- **TASK DIRECTIONS**:
Please continue the text to read.
--- start TEXT TO READ ---
Data Preparation - Part 3 - Data Visualization

Line plots of observations over time are popular, but there is a suite of other plots that you can use to learn more about your problem.

The more you learn about your data, the more likely you are to develop a better forecasting model. In this tutorial, you will discover 6 different types of plots that you can use to visualize time series data with Python. Specifically, after completing this tutorial, you will know:

• How to explore the temporal structure of time series with line plots, lag plots, and autocorrelation plots.
• How to understand the distribution of observations using histograms and density plots.
• How to tease out the change in distribution over intervals using box and whisker plots and heat map plots.

A. Time Series Visualization

We will take a look at 6 different types of visualizations that you can use on your own time series data. They are:

1. Line Plots.

2. Histograms and Density Plots.

3. Box and Whisker Plots.

4. Heat Maps.

5. Lag Plots or Scatter Plots.

6. Autocorrelation Plots.

The focus is on univariate time series, but the techniques are just as applicable to multivariate time series, when you have more than one observation at each time step. 

B. Minimum Daily Temperatures Dataset

We will use the Minimum Daily Temperatures dataset as an example. This dataset describes the minimum daily temperatures over 10 years (1981-1990) in the city Melbourne, Australia. 

C. Line Plot

In this plot, time is shown on the x-axis with observation values along the y-axis. 

# create a line plot

from pandas import read_csv

from matplotlib import pyplot

series = read_csv('daily-minimum-temperatures.csv', header=0, index_col=0, parse_dates=True, squeeze=True)

series.plot()

pyplot.show()

Line plot of the Minimum Daily Temperatures dataset

Below is an example of changing the style of the line to be black dots instead of a connected line (the style=’k.’ argument)

# create a dot plot

from pandas import read_csv

from matplotlib import pyplot

series = read_csv('daily-minimum-temperatures.csv', header=0, index_col=0, parse_dates=True, squeeze=True)

series.plot(style='k.')

pyplot.show()

Dot line plot of the Minimum Daily Temperatures dataset

It can be helpful to compare line plots for the same interval, such as from day-to-day, month-to-month, and year-to-year. The Minimum Daily Temperatures dataset spans 10 years. We can group data by year and create a line plot for each year for direct comparison. The example below shows how to do this. First the observations are grouped by year (series.groupby(Grouper(freq=’A’)))

# create stacked line plots

from pandas import read_csv

from pandas import DataFrame

from pandas import Grouper

from matplotlib import pyplot

series = read_csv('daily-minimum-temperatures.csv', header=0, index_col=0,

parse_dates=True, squeeze=True)
--- end TEXT TO READ ---
--- start SUPPLIED INFORMATION ---
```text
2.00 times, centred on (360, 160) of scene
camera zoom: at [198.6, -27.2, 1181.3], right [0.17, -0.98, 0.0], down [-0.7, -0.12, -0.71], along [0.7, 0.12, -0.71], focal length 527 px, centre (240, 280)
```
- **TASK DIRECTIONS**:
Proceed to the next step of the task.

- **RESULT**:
--- end SUPPLIED INFORMATION ---
- **RESULT**:
groups = series.groupby(Grouper(freq='A'))

years = DataFrame()

for name, group in groups:

years[name.year] = group.values

years.plot(subplots=True, legend=False)

pyplot.show()

Stacked line plots of the Minimum Daily Temperatures dataset

D. Histogram and Density Plots

A histogram groups values into bins, and the frequency or count of observations in each bin can provide insight into the underlying distribution of the observations.

# create a histogram plot

from pandas import read_csv

from matplotlib import pyplot

series = read_csv('daily-minimum-temperatures.csv', header=0, index_col=0, parse_dates=True, squeeze=True)

series.hist()

pyplot.show()

Running the example shows a distribution that looks strongly Gaussian. The plotting function automatically selects the size of the bins based on the spread of values in the data.

Histogram of the Minimum Daily Temperatures dataset

We can get a better idea of the shape of the distribution of observations by using a density plot.

# create a density plot

from pandas import read_csv

from matplotlib import pyplot

series = read_csv('daily-minimum-temperatures.csv', header=0, index_col=0, parse_dates=True, squeeze=True)

series.plot(kind='kde')

pyplot.show()6.5. Box and Whisker Plots by Interval

Density Plot of the Minimum Daily Temperatures dataset

E. Box and Whisker Plots by Interval

Box and whisker plots can be created and compared for each interval in a time series, such as years, months, or days

# create a boxplot of yearly data

from pandas import read_csv

from pandas import DataFrame

from pandas import Grouper

from matplotlib import pyplot

series = read_csv('daily-minimum-temperatures.csv', header=0, index_col=0,

parse_dates=True, squeeze=True)

groups = series.groupby(Grouper(freq='A'))

years = DataFrame()

for name, group in groups:

years[name.year] = group.values

years.boxplot()

pyplot.show()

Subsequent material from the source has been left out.